MTH3003 Lecture 8

Following on from last lecture, we can use our knowledge of Lagrange’s theorem to prove a few more things about finite groups, and then apply it to the dihedral groups we looked at previously.

Consequences of Lagrange’s Theorem

We know from Lagrange’s Theorem that if $H\le G$ for a finite group $G$, then $|G|=[G:H]\cdot |H|$. We can easily deduce two corollaries from this:

1. The index of $H$ in $G$ is given by $[G:H]=\frac{|G|}{|H|}$.
2. For any element $g\in G$, its order $o(g)$ must divide $|G|$.

This is incredibly useful for disproving the existence of certain elements or subgroups within finite groups. For example, if we look at the dihedral group $D_{10}$ (which has order 10):

• It cannot contain an element of order $7$, because $7$ does not divide $10$.
• It cannot contain a subgroup of order $7$, for the exact same reason.

Warning

The converse statement to Lagrange’s Theorem does not hold! Just because a number divides $|G|$, this does not guarantee that $G$ has a subgroup of that order. The smallest counterexample is the Alternating Group of degree 4 (order 12), which has no subgroup of order 6.

Application: Understanding Dihedral Groups

Recall that the dihedral group $D_{2n}=\{e,\rho ,\dots ,{\rho }^{n-1},{\sigma }_1,\dots ,{\sigma }_n\}$, where $$\begin{gathered} \rho =(1 \\ ,\dots n) \end{gathered}$$ is a rotation and the ${\sigma }_i$ are reflections. We can use Lagrange’s Theorem to simplify how we represent these reflections.

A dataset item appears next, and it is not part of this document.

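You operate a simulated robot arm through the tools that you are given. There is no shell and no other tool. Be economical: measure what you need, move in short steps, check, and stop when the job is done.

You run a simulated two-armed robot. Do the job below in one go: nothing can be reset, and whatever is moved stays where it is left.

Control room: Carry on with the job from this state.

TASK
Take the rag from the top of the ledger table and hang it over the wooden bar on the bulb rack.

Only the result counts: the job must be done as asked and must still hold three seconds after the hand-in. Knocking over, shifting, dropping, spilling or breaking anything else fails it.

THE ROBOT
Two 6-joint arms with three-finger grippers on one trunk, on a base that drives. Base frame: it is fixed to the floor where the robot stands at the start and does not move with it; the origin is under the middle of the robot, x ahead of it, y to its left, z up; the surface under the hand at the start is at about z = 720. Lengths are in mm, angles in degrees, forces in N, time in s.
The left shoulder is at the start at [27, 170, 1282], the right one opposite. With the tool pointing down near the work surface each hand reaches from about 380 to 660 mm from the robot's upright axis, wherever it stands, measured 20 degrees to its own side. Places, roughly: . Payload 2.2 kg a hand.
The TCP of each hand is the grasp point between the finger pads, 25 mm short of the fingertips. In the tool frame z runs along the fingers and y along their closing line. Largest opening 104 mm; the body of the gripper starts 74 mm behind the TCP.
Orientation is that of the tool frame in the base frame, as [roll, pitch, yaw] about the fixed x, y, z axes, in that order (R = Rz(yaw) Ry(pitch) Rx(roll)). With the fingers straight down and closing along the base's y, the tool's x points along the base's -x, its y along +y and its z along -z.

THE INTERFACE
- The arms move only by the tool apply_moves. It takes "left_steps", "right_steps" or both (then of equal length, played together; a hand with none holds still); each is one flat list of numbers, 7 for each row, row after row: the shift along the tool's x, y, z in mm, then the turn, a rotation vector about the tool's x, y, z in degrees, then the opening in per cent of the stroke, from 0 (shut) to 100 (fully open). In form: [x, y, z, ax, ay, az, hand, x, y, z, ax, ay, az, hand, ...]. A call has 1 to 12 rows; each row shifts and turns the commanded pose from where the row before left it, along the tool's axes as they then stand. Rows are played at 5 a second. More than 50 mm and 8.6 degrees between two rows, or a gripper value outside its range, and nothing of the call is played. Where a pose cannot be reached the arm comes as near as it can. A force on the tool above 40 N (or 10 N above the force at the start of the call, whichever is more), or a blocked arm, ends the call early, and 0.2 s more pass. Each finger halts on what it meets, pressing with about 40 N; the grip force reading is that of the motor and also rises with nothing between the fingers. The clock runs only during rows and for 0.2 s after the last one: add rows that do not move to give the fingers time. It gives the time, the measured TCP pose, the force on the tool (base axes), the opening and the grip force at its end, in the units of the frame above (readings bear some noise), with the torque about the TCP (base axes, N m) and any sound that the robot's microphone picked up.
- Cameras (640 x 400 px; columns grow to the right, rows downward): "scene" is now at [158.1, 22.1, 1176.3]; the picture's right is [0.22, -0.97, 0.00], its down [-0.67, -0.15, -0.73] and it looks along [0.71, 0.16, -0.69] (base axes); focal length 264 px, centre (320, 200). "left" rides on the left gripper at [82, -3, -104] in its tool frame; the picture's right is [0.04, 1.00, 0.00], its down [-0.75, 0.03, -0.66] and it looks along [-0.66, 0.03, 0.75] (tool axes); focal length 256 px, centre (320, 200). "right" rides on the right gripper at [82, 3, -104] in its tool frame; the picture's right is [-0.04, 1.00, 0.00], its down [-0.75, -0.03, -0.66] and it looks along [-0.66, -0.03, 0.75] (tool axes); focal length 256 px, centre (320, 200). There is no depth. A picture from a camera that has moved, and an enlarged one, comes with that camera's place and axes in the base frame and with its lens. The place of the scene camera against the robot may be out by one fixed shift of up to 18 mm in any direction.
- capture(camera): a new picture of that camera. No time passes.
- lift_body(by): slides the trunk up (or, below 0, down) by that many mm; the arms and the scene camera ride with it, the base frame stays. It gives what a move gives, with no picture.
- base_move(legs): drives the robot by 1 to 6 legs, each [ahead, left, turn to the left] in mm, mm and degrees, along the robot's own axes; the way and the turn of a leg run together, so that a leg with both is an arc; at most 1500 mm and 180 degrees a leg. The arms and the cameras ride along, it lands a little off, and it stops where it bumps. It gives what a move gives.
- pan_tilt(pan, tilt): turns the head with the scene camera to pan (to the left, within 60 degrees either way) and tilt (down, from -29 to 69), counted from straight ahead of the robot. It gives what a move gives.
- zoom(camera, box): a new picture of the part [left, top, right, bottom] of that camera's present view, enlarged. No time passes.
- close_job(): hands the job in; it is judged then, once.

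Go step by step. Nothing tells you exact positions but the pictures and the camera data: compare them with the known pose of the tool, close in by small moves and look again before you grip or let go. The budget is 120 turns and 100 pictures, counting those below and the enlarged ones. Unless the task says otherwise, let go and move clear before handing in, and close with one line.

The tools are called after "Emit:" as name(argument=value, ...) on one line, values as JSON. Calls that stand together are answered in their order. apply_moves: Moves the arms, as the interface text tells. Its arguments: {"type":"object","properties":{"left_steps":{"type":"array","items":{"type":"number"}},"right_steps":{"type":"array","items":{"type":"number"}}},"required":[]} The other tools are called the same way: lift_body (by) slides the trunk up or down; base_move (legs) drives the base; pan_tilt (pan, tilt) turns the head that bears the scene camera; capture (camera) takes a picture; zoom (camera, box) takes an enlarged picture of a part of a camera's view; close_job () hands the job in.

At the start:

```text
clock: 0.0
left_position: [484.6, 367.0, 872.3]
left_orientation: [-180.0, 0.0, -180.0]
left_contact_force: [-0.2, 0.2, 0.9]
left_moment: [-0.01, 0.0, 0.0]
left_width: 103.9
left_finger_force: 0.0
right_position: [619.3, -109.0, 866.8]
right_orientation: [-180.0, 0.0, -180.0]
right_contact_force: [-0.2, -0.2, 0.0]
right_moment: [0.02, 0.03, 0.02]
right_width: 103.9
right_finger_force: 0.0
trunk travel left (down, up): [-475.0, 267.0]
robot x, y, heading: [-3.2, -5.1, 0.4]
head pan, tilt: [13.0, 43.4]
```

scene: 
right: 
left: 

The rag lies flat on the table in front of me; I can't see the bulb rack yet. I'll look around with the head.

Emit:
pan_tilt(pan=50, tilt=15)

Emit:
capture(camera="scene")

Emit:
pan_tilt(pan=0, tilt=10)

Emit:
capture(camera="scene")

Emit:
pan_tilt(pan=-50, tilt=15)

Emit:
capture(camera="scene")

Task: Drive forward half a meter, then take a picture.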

Let $C=⟨\rho ⟩=\{e,\rho ,\dots ,{\rho }^{n-1}\}$. This is a subgroup of $D_{2n}$ with size $|C|=n$. Because $|D_{2n}|=2n$, we can calculate the index of $C$:

$$[D_{2n}:C]=\frac{|D_{2n}|}{|C|}=\frac{2n}{n}=2$$

This means there are exactly two cosets of $C$ in $D_{2n}$. Let $\sigma ={\sigma }_1$. Because a reflection cannot be a rotation, $\sigma \notin C$. Therefore, the two cosets must be $C$ and $\sigma C$, giving us:

$$D_{2n}=C\cup \sigma C$$

Because all the reflections are not in $C$, they must all lie in $\sigma C$. This means every single reflection can be written in the form $\sigma {\rho }^i$. Thus, we can rewrite the entire group using only two generators:

$$D_{2n}=\{e,\rho ,{\rho }^2,\dots ,{\rho }^{n-1},\sigma ,\sigma \rho ,\sigma {\rho }^2,\dots ,\sigma {\rho }^{n-1}\}$$

Combining Rotations and Reflections

This simplified list is great, but calculating products like $\rho \sigma$ requires a trick. Because $\rho \sigma$ reverses the order of corners, it must be a reflection, meaning it has order 2. Therefore, $(\rho \sigma )(\rho \sigma )=e$, which implies:

$$\rho \sigma =(\rho \sigma {)}^{-1}={\sigma }^{-1}{\rho }^{-1}=\sigma {\rho }^{-1}=\sigma {\rho }^{n-1}$$

Using the rule $\rho \sigma =\sigma {\rho }^{-1}$, along with ${\rho }^n=e$ and ${\sigma }^2=e$, we can simplify any combination of rotations and reflections into the standard form.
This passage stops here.